U.S. Supreme Court Rejects Pennsylvania Absentee Voting Challenge

Yesterday, in a one-sentence statement containing no recorded dissents, the U.S. Supreme Court refused to strike down Pennsylvania’s no-excuse absentee ballot scheme. December 8, 2020, was the “safe harbor” deadline for the votes of Pennsylvania’s presidential and vice-presidential electors to be included in the counting of electoral votes.

Challengers claimed that Pennsylvania’s no-excuse absentee ballot scheme, which the state legislature added to the Pennsylvania Election Code in 2019, violates the Pennsylvania Constitution and the U.S. Constitution. According to the challengers, “[b]eginning with the Military Absentee Ballot Act of 1839, the Pennsylvania Supreme Court consistently rejected all attempts to expand absentee voting by statute – uniformly holding that a constitutional amendment is required to expand absentee voting beyond the categories provided in the Pennsylvania Constitution.”

The Pennsylvania Supreme Court rejected the challengers’ argument based on laches—because the challenge wasn’t brought in a timely manner. Challengers waited until November 21, 2020, to challenge Pennsylvania’s no-excuse absentee ballot scheme, though a facial challenge to the law was “ascertainable” upon its enactment.

According to the Pennsylvania Supreme Court: “At the time this action was filed on November 21, 2020, millions of Pennsylvania voters had already expressed their will in both the June 2020 Primary Election and the November 2020 General Election and the final ballots in the 2020 General Election were being tallied, with the results becoming seemingly apparent. Nevertheless, Petitioners waited to commence this litigation until days before the county boards of election were required to certify the election results to the Secretary of the Commonwealth. Thus, it is beyond cavil that Petitioners failed to act with due diligence in presenting the instant claim.”

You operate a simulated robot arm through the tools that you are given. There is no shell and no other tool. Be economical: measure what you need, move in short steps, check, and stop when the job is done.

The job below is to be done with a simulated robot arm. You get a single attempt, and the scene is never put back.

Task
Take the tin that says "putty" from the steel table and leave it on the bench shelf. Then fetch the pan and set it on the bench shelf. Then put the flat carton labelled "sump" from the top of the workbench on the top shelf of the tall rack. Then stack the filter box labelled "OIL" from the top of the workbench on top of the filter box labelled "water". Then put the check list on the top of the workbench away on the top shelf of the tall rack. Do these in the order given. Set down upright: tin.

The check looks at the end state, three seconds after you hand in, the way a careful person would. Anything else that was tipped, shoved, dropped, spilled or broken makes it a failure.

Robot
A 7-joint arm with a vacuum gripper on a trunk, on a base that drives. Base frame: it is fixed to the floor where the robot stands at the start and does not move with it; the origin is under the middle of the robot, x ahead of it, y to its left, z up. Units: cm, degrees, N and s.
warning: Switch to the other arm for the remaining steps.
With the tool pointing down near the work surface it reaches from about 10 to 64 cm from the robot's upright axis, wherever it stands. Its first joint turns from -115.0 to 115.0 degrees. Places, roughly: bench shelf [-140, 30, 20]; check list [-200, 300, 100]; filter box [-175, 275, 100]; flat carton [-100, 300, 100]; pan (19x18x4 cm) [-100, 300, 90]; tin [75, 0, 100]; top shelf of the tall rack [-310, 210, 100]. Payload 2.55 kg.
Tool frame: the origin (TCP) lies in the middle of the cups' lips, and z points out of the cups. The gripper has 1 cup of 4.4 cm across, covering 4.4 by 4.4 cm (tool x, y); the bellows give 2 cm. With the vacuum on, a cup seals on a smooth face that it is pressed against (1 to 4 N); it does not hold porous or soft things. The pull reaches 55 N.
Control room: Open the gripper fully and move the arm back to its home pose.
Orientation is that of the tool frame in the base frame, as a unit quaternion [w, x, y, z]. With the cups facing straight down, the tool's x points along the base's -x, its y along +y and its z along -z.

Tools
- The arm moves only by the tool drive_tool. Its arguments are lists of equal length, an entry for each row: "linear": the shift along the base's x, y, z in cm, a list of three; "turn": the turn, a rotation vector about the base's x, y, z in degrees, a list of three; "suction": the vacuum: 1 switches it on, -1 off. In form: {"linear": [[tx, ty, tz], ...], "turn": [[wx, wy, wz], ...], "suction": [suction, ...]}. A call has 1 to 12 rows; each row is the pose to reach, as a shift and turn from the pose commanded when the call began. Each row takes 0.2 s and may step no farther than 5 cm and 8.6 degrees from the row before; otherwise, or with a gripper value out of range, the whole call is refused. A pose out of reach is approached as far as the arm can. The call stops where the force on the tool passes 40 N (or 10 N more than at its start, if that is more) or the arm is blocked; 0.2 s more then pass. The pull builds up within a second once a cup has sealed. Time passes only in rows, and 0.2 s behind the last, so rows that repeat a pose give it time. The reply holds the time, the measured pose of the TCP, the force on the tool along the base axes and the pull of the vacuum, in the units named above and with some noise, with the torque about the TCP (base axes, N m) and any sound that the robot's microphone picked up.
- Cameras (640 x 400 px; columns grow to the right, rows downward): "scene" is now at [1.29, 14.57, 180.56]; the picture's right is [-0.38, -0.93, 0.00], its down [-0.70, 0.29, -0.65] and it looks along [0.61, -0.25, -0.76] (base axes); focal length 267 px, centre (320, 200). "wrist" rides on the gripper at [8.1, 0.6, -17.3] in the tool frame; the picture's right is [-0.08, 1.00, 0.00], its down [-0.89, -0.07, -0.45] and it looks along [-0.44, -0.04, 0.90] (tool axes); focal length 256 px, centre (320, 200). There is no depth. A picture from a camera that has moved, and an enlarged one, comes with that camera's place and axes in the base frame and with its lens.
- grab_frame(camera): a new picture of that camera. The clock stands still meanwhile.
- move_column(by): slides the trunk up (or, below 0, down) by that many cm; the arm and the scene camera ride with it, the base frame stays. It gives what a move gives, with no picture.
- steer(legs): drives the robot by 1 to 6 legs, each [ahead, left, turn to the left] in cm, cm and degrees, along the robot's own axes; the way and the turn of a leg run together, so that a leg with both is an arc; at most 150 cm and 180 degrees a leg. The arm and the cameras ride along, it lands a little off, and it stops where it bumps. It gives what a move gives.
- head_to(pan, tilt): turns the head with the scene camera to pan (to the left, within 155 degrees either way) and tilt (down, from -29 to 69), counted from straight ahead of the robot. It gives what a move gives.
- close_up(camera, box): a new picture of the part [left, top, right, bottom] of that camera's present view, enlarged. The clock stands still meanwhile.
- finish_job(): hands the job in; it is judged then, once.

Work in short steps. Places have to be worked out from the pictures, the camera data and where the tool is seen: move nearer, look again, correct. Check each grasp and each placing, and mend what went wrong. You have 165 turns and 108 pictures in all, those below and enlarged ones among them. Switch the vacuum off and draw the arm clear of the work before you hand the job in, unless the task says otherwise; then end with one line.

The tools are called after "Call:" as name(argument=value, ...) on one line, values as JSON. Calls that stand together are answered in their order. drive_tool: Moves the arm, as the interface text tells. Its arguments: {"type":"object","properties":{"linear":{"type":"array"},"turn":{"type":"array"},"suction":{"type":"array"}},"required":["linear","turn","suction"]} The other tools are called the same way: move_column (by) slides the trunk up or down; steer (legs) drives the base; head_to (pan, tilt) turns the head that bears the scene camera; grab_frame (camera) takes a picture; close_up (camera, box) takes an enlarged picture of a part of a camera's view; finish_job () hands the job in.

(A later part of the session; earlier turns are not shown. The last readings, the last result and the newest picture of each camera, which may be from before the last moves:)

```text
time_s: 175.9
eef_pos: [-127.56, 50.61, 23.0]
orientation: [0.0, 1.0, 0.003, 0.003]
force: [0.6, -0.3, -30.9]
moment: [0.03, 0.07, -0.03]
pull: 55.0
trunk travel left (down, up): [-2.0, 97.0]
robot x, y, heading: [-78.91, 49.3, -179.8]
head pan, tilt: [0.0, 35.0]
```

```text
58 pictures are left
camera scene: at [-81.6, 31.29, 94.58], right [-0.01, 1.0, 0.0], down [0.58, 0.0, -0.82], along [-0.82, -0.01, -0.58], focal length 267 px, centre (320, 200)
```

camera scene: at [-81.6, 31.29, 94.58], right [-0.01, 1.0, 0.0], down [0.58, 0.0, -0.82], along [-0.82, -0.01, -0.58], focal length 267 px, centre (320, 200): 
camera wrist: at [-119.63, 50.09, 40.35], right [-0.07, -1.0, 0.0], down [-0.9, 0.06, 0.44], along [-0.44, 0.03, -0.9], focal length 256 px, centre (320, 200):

Pennsylvania argued the U.S. Supreme Court shouldn’t overturn the Pennsylvania Supreme Court’s decision because the challengers didn’t claim in state court that Pennsylvania’s no-excuse absentee ballot scheme violated the federal constitution. And the challengers’ disagreement with the Pennsylvania Supreme Court’s laches ruling “asks this Court to constitutionalize huge swaths of state procedural law without any credible basis in constitutional principles or this Court’s precedents.”

Justice Alito could have rejected the challengers’ emergency motion on his own but he referred the matter to the entire Court, which rejected.

The U.S. Supreme Court has yet to decide whether it will hear a case challenging the Pennsylvania Supreme Court’s decision extending the deadline for absentee ballots until three days after Election Day.

Texas has also asked the U.S. Supreme Court to “enjoin the use of unlawful election results” in the following states because “[u]sing the COVID-19 pandemic as a justification, government officials in . . . Georgia, Michigan, and Wisconsin, and the Commonwealth of Pennsylvania . . . usurped their legislatures’ authority and unconstitutionally revised their state’s election statutes.”